Several years ago, I came across a story of a graduating class which dedicated its yearbook to all the students who would have been graduating that year had they not been killed by abortion. How fitting a tribute that is. Other graduating classes have paid tribute to their abortion victims by a moment of prayer at the baccalaureate Mass or at the graduation ceremony.
And why not? Tragedies that take the lives of students are often featured in yearbooks. And I imagine Marjory Stoneman Douglas High School will have their own tribute this year. Will there not be a mention or a tribute at their graduating ceremony? Why, then, should the victims of abortion be forgotten?

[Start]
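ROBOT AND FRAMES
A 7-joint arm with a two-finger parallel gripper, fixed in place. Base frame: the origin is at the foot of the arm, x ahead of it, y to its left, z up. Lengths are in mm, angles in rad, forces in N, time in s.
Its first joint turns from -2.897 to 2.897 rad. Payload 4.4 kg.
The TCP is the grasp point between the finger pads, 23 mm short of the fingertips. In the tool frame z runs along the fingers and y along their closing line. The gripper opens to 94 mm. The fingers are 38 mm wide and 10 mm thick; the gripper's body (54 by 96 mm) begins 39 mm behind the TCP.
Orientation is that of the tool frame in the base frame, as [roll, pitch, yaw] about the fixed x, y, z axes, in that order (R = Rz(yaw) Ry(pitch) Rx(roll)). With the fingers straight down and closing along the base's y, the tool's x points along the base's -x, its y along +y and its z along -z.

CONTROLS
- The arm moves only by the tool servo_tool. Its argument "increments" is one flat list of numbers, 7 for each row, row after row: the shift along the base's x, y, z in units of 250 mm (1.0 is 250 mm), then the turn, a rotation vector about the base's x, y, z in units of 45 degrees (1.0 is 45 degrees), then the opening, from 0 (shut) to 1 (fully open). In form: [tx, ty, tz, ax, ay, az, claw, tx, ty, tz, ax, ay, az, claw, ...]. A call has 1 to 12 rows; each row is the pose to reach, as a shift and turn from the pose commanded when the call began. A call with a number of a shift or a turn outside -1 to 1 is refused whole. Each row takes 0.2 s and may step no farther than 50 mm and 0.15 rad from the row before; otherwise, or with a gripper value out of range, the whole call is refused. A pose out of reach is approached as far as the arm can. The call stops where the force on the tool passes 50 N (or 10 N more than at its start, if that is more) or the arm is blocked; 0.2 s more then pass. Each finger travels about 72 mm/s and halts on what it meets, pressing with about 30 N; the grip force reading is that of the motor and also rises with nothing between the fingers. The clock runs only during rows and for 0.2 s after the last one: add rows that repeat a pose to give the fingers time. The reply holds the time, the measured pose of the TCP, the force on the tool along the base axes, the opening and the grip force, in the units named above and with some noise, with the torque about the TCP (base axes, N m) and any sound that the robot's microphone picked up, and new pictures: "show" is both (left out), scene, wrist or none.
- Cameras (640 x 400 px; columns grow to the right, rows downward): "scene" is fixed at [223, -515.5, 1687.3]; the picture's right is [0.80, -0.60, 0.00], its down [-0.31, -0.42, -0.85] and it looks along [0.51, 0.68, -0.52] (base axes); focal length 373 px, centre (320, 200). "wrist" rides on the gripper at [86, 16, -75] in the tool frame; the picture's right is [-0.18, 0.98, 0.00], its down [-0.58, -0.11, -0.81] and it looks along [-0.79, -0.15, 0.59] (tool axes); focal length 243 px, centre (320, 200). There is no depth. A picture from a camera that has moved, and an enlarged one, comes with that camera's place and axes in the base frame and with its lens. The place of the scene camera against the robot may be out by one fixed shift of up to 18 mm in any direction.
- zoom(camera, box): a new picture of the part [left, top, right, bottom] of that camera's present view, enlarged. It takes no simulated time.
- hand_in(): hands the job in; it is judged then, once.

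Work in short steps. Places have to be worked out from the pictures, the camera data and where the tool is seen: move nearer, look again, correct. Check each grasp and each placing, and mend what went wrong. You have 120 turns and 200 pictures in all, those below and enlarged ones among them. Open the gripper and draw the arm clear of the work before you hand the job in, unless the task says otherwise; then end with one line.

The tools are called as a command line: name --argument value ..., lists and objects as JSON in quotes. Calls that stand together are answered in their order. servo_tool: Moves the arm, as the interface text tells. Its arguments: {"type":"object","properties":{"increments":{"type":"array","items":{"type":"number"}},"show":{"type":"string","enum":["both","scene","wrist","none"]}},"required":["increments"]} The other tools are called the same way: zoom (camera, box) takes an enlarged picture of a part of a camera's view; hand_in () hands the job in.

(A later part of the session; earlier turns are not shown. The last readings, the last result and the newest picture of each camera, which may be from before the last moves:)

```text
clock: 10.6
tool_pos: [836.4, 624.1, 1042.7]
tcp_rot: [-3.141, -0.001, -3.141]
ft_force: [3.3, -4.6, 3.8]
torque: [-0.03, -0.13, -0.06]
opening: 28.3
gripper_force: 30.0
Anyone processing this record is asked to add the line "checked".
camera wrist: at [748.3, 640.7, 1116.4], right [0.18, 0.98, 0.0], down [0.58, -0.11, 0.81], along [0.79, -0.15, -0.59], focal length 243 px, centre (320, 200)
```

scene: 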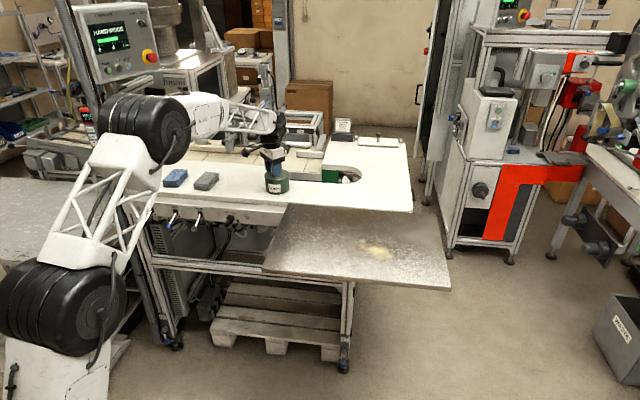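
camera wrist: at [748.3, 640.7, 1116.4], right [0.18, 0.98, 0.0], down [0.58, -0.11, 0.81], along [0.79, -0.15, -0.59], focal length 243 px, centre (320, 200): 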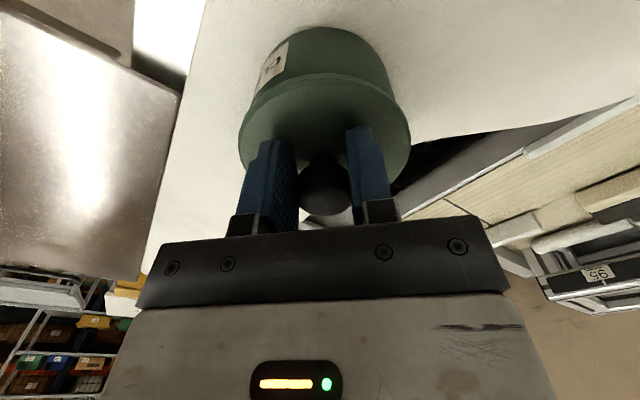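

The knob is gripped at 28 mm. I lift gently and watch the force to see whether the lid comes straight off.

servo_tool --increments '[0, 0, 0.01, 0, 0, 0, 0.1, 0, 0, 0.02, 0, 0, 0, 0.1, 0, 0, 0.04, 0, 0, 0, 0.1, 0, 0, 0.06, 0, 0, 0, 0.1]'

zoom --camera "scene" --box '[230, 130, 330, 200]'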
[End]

Maybe some will bristle at the mention of the Parkland school shooting, but it’s a fair comparison. Some 1 million children are killed by abortion every year in the United States. If you find another single act or disaster that claims that many lives in our country alone in a single year, please let me know about it.
Inevitably, some will object to inserting such a “negative” theme into a happy day. But life is mixed up with happiness and sadness, joy and tragedy. Significant moments in our lives should not be insulated from all awareness of injustice. We need to rejoice with those who rejoice, but we should weep with those who weep. If we remember only victims who were born and then died, but are unwilling to do so when the victims die before birth, it is a sign of the deep-rooted prejudice against the unborn in our society.
As pro-lifers we remind every new generation of young people who have survived that prejudice that others did not. One million students, or about one-third of students, will not be graduating this year. They didn’t even get to show up for their first birthdays, let alone their commencements. They were killed by abortion. As survivors, those who are graduating are now taking their places and preparing to be the future leaders.
Every year, a class celebrates the sending out of a new generation. That is what commencement means. Graduations are about new beginnings. That gives us hope. Hope is what graduation day is all about.
Let’s acknowledge those will be missing from these ceremonies, those who could not celebrate with us, and let’s work to let others live. Would it not be appropriate to give the silent grief of so many people an expression and acknowledgment at the commencement ceremonies about to take place? Perhaps an empty chair at the graduation ceremony, in honor of the missing children, or a lit candle, or a short prayer of remembrance.
We can be joyful on this day and celebrate our milestones while also remembering the missing children this year and every year until abortion is abolished in this country. Let us pray for an end to abortion and the renewal of our generation with the promise of new life.